====== Page text

If voters approve a new downtown ballpark in next month's referendum, Enron chairman Ken Lay will likely take his place in Houston lore alongside such "visionaries" as Judge Roy Hofheinz of Astrodome fame. Prior to his involvement in the stadium negotiations in late August, talks between Astros owner Drayton McLane and the county had bogged down, and the Astros' future in Houston looked bleak indeed (at least, so the media reported).
Enter Lay, who, after meeting with 15 influential executives at the River Oaks Country Club, announced that he would raise between $50 million and $75 million from the business community to help build the new ballpark and a downtown basketball arena, as well as to help finance another renovation of the Astrodome (this time to convert it to a football-friendly facility).
The promise of money talked, because just two weeks later McLane inked a joint agreement with the city and county and Ken Lay, representing a group of businessmen known as the Houston Sports Facilities Partnership, to construct a $265 million ballpark downtown and keep the Astros in Houston for more than 30 years.
Though portrayed in the media as something of a white knight, stepping forward in a leadership vacuum to rescue Houston from the naysayers who would forsake the city's can-do tradition, Lay has said from the start that Enron expects a return, however modest, on its investment. So has another member of the partnership, investment banker Don Sanders, who will put at least $1 million into the deal. "I don't know that any of us just want to make a donation, okay?" Sanders told the Houston Business Journal.
The nature of that return is buried in the fine print of the joint agreement. Though official pronouncements have called the $33 million pledged by the partnership for the ballpark a "contribution," the agreement provides that the money be repaid "within a reasonable period of time." Lay's group, which is currently negotiating to buy the land on which the stadium will be built, will finance the estimated $15 million purchase, as well as $18 million in construction costs, by purchasing bonds from a yet-to-be-formed local sports authority. The bonds will eventually be paid back, with interest, "within a reasonable period of time."
Collecting the interest on its investment isn't the only way the partnership can make money. Lay and friends retain the right to repurchase the land at any time during the next 35 years -- at the original purchase price. If the partnership exercises its option while the ballpark is still functional, it will then lease the land back to the sports authority.
If the revitalization of the surrounding area predicted by the project's boosters does in fact occur, the option could result in a windfall for the partners. To see how that might work, here's a hypothetical: the partnership buys the land for $15 million and sells it to the sports authority for that amount, repayable over 30 years plus interest. After five years, say, the value of the land has doubled. The partnership then buys the land for $15 million and leases it back to the sports authority for a price agreed to in advance, say $1 million a year. The partnership now holds property worth $30 million that it paid half that amount for, plus $1 million a year in revenue from the lease.

============

I need one stretch of the page text verbatim, from "Enter Lay, who, after" to "a football-friendly facility).".

====== Recorded information

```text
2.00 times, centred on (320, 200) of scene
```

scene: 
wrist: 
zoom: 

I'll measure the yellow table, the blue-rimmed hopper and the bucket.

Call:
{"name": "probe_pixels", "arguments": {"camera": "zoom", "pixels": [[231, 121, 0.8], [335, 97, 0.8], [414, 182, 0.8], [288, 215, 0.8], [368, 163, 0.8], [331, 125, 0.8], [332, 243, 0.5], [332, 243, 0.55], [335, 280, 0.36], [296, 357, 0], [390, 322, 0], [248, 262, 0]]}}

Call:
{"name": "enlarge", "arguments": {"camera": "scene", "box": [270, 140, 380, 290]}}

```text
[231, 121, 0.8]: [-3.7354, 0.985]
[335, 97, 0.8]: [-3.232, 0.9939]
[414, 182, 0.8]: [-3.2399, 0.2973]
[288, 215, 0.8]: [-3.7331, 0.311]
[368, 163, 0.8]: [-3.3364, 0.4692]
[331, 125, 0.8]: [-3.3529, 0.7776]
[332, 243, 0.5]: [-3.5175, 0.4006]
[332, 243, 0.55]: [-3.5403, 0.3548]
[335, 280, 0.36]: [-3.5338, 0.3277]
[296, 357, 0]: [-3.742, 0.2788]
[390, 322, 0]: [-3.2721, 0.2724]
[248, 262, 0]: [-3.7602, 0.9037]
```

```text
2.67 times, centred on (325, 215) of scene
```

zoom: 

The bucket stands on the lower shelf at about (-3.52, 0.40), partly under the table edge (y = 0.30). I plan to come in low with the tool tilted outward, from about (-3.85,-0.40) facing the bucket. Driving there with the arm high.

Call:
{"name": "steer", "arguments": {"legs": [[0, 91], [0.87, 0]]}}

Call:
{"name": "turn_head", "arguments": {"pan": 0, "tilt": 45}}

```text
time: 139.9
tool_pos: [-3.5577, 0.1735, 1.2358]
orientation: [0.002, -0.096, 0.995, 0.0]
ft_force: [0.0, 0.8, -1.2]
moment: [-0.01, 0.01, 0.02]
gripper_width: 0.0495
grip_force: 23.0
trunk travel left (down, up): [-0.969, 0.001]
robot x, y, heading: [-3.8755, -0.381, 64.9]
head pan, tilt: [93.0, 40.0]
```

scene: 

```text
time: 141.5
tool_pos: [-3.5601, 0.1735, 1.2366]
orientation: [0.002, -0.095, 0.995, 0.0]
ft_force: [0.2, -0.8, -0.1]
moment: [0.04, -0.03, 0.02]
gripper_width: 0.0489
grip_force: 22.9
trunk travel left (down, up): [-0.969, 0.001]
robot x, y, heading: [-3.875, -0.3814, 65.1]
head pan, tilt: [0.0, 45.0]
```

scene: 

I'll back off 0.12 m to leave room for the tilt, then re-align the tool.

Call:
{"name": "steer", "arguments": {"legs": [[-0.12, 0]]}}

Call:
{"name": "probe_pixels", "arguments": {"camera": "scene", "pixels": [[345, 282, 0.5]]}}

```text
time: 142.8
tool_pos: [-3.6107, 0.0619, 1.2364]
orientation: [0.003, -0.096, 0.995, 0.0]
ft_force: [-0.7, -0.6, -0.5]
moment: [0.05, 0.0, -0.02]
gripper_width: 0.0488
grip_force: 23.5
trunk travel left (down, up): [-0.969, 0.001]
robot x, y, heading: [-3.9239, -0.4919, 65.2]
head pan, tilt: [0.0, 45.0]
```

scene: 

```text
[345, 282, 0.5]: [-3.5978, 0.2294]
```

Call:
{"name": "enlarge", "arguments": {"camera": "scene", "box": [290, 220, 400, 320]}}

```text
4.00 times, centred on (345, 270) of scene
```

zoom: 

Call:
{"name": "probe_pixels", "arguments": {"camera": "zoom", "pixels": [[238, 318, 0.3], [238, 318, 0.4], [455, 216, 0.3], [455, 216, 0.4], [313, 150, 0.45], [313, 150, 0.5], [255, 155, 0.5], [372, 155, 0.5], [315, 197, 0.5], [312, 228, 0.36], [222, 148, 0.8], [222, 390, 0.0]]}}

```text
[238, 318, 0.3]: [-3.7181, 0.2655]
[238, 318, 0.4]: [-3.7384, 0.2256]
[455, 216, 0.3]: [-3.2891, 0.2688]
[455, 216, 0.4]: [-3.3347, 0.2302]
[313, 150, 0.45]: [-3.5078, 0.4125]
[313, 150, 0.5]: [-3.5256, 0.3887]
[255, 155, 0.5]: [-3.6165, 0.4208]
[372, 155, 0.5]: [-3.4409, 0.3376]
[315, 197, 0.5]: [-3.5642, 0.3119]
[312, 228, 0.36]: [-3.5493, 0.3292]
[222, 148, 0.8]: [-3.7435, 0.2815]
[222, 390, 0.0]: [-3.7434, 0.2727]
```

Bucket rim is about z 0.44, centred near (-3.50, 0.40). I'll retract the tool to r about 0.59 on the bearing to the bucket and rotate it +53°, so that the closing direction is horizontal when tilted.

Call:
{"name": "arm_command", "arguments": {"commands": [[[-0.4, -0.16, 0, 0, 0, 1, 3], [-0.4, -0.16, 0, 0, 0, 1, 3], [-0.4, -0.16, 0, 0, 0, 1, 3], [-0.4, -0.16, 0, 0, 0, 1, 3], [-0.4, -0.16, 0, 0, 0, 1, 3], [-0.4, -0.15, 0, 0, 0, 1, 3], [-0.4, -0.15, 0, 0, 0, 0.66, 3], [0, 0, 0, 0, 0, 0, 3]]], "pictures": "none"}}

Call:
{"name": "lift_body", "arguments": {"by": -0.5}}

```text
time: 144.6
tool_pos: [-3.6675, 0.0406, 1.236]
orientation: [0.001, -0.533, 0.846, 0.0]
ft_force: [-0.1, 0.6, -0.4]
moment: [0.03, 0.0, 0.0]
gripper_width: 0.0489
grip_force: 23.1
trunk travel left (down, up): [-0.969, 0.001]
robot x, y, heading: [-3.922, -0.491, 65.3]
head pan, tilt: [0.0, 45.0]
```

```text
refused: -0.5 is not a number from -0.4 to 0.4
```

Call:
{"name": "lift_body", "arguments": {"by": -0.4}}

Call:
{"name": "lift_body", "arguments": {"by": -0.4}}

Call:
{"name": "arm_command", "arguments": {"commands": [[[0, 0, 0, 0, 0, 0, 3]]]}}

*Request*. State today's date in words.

============

*Correct response*.
Enter Lay, who, after meeting with 15 influential executives at the River Oaks Country Club, announced that he would raise between $50 million and $75 million from the business community to help build the new ballpark and a downtown basketball arena, as well as to help finance another renovation of the Astrodome (this time to convert it to a football-friendly facility).